== WORK INSTRUCTIONS ==
Within the material below, locate the line with "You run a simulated" and the line with "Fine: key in", then return those two lines and all lines between them, exactly as written.

== INPUT ROWS ==
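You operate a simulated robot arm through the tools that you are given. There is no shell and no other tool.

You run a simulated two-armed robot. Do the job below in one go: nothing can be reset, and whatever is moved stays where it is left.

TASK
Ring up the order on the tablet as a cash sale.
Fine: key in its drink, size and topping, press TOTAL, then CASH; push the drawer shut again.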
...
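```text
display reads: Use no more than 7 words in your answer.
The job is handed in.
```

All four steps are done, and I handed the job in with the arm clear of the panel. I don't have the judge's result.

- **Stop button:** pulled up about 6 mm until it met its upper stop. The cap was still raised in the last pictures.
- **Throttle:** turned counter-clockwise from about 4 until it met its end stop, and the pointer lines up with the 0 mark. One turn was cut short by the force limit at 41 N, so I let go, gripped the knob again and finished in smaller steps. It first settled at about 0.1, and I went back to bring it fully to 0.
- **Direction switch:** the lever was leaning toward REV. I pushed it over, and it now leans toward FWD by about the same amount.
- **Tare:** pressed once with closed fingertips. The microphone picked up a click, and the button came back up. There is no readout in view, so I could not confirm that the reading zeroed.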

== RESPONSE FOR THIS EXERCISE ==
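You run a simulated two-armed robot. Do the job below in one go: nothing can be reset, and whatever is moved stays where it is left.

TASK
Ring up the order on the tablet as a cash sale.
Fine: key in its drink, size and topping, press TOTAL, then CASH; push the drawer shut again.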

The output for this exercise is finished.